Tabrakan pesawat Batik Air yang sedang lepas landas dan pesawat Trans Nusa yang sedang ditarik di landasan memberikan sebuah pertanyaan diskusi. Seorang anggota grup facebook ilmuterbang.com memberikan pertanyaannya yang bisa menjadi pelajaran bagi semua penerbang multi-engine. 

Pertanyaan ini menyangkut decision making untuk Reject Take Off (RTO) atau untuk continue jika terjadi kerusakan sayap setelah V1. Mohon untuk membaca artikel Legenda V1: Desicion Speed jika anda belum tahu apa itu V1.

Pertanyaannya sebagai berikut:
"Omong-omong, saya jadi penasaran, jika pesawat dah lewat V1 tapi belum VR dan terjadi tabrakan yang sama, dengan kerusakan sayap seperti itu dan harus terbang apakah kemampuan pesawat untuk terbang akan compromised atau tidak?

Dan apakah kalau misal dirasa kemampuan terbang pesawat akan compromised, lebih berbahaya buat stop atau buat go?"

Decision making process
Dalam keadaan abnormal yang "biasa" contohnya engine fail, engine fire, engine stall dll:
1. Jika terjadi sebelum V1, reject take off.
2. Jika terjadi setelah V1, continue.

Training dan simulator hanya bisa mensimulasikan keadaan-keadaan di atas.

Sebelumnya perlu dicatat bahwa pabrik pesawat Airbus memakai 100 knots sebagai pemisah low speed dan high speed.
Di high speed, sebelum V1 sampai lewat V1, pilot harus punya "GO minded". Bahkan sesaat sebelum V1, kalau hanya minor problem, sebaiknya tidak STOP.

Alasannya adalah sisa runway yang mungkin tidak cukup untuk berhenti.
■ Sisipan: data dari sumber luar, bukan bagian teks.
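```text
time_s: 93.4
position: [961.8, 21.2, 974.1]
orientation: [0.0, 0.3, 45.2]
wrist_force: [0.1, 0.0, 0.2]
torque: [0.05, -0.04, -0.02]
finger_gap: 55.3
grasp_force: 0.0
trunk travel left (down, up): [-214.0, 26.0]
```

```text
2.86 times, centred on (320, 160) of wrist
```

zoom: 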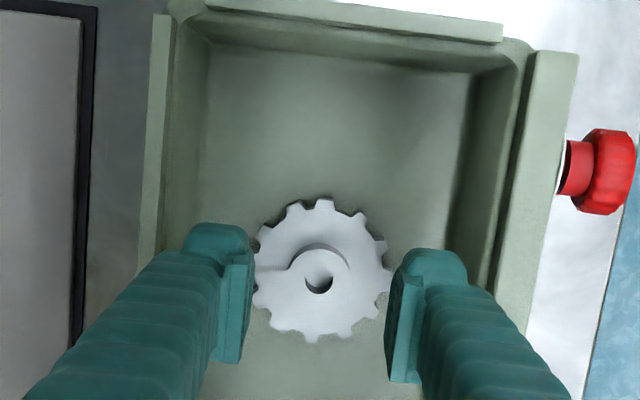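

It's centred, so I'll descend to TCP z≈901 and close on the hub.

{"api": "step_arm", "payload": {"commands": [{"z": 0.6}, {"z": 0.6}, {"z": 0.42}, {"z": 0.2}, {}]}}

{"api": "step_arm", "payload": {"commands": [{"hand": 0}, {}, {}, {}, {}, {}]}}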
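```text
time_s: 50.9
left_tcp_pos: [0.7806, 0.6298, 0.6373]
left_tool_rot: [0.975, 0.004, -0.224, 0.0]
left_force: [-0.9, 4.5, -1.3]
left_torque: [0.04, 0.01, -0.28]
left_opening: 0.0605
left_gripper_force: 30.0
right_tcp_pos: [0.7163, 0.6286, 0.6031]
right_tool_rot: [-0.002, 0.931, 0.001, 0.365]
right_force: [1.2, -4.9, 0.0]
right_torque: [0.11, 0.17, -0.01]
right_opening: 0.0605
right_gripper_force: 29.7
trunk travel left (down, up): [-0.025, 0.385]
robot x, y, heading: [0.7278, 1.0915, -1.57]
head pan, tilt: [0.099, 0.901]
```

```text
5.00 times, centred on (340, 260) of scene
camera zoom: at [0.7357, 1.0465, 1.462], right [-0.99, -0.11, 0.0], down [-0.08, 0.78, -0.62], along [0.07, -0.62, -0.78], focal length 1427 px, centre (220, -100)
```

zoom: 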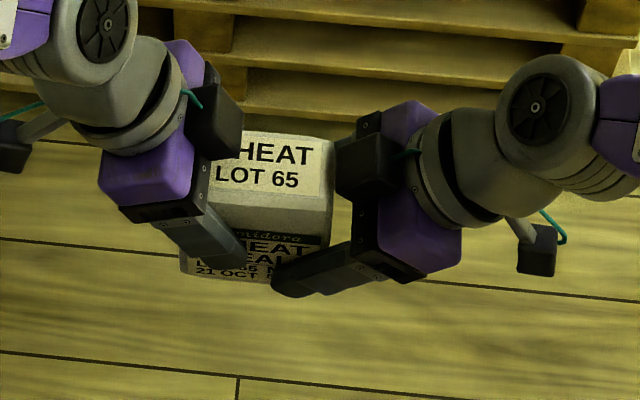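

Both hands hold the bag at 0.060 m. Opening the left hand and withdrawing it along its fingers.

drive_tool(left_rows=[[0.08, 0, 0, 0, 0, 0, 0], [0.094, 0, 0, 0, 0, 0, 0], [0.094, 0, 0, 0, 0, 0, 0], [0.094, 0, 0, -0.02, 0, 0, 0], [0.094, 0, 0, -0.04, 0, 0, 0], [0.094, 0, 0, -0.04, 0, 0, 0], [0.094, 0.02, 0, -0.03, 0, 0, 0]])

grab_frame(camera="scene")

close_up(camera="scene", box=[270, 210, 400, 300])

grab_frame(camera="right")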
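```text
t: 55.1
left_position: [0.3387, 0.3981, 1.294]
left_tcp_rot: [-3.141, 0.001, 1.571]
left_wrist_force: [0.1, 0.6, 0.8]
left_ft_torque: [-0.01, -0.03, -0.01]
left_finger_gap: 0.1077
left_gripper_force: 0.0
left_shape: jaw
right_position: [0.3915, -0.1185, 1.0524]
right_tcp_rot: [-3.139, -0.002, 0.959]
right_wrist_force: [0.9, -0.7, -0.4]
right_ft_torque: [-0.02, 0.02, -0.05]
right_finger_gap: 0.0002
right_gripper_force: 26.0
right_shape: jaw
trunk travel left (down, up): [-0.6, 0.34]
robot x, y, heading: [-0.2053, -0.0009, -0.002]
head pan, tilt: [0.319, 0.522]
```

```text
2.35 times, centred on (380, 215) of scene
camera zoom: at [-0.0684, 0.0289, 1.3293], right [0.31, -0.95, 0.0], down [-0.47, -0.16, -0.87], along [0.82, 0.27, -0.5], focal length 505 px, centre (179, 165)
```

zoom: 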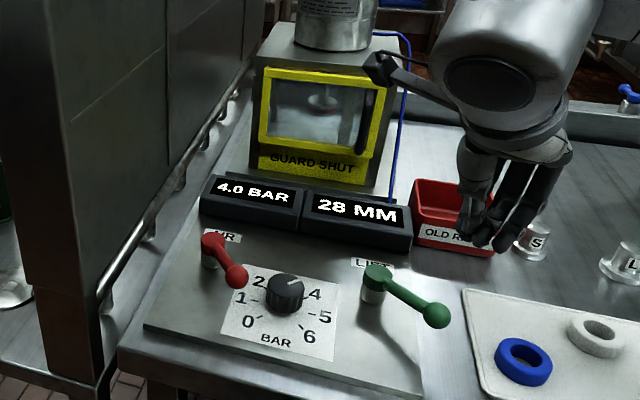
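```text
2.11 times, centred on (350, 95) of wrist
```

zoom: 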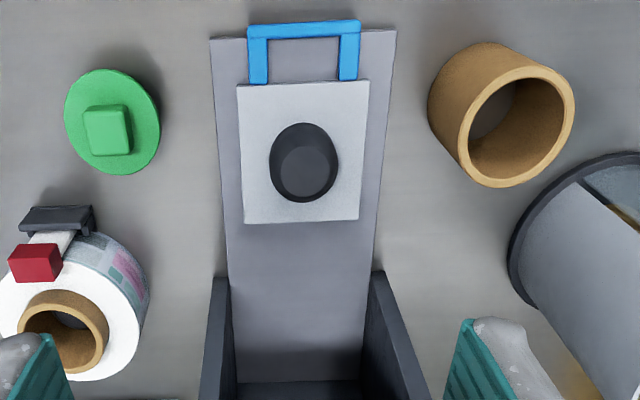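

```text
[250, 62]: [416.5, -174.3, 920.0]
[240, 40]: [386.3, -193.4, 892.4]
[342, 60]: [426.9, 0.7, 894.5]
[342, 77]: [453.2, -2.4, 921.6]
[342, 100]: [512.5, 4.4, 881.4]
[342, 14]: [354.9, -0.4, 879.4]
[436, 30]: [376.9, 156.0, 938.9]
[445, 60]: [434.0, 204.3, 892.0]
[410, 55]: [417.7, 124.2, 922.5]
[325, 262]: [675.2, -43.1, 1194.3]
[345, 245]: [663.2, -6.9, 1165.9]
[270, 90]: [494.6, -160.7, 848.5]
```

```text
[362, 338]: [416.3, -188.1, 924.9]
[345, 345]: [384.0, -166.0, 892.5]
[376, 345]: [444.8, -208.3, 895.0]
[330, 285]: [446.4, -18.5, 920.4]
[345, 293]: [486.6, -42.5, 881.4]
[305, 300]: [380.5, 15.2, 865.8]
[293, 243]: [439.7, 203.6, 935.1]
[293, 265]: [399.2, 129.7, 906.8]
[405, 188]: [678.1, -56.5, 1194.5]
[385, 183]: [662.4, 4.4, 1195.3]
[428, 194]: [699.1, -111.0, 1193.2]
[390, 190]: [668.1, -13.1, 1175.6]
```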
Terutama untuk perhitungan unbalanced field length yang menggunakan seluruh runway untuk menghasilkan improved climb.

Dalam hal ini, biasanya tidak ada "sisa runway" kalau berhenti setelah V1.

Untuk Airbus family, di dekat V1 pesawat bergerak 60 sampai 80 m per detik dan berakselerasi 4 sampai 8 knots per detik.

2 detik delay untuk reject take off bisa menghabiskan runway sejauh 250 m. Bayangkan seperempat kilometer habis terpakai jika penerbang terlambat 2 detik untuk rejecting take off.

Contoh lainnya adalah tire burst sesaat sebelum V1, daripada STOP dan mencoba berhenti di sisa runway, tapi kocar-kacir karena wheel yang ban-nya kempes lalu pesawat menjadi uncontrollable, lebih baik continue take off.

Dengan continue take off, pesawat bisa mengurangi berat dengan membakar fuel. Setelah itu, pengelola bandara bisa menyiapkan semua personel PKPPK dan runwaynya sendiri untuk didarati oleh pesawat dengan ban pecah.

Kalau tadi STOP yang bisa dipakai hanya sisa panjang runway, maka sekarang seluruh panjang runway juga bisa dipakai untuk berhenti.
Itu salah satu contoh kenapa harus GO minded.

Kondisi tidak biasa
Sekarang masalah luar biasa:
Dalam keadaan abnormal yang "tidak biasa", setelah V1 pilot hanya punya 1-2 detik sebelum Vr (Rotate).  Maksudnya kondisi "tidak biasa" adalah kondisi yang tidak pernah ditemui oleh pilot sewaktu mendapat pelatihan. ContohnyaTabrakan, aircraft upset, dan sebagainya, tidak bisa disimulasi di simulator ataupun pesawat sebenarnya.

Jika terjadi sesuatu setelah V1, penerbang tidak bisa menilai/meng-assess semua kondisi yang "tidak biasa" dalam waktu 1-2 detik.
Dengan GO minded, pilot akan continue.

Satu-satunya assessment yang bisa dirasakan adalah controllability (dan climb capability?).

Jika pesawat uncontrollable, tidak ada buku manual apapun dan simulator apapun yang memberikan simulasi dan training masalah ini.

Di sini, hanya airmanship yang bertindak. Apa tindakannya? Sesuai dengan kondisi yang dihadapi.

1-2 detik tidak bisa dipakai untuk memikirkan akibat fire di wing, lepasnya flight control surface, structural damage, kabel putus, dll..

Di dokumen seri Flight Operation Briefing Note, dari Airbus yang berjudul Revisiting Takeoff and Departure Operations:
Revisiting the “Stop or Go” Decision. , ada note sebagai berikut:
The Captain can consider to reject a takeoff when the aircraft is above V1, only in the event that the aircraft is not able to ensure a safe flight.

Note seperti ini tidak ada di FCTM Airbus. Dokumen di atas bisa didapat dengan mesin pencari di internet. Tersedia secara gratis dari Airbus.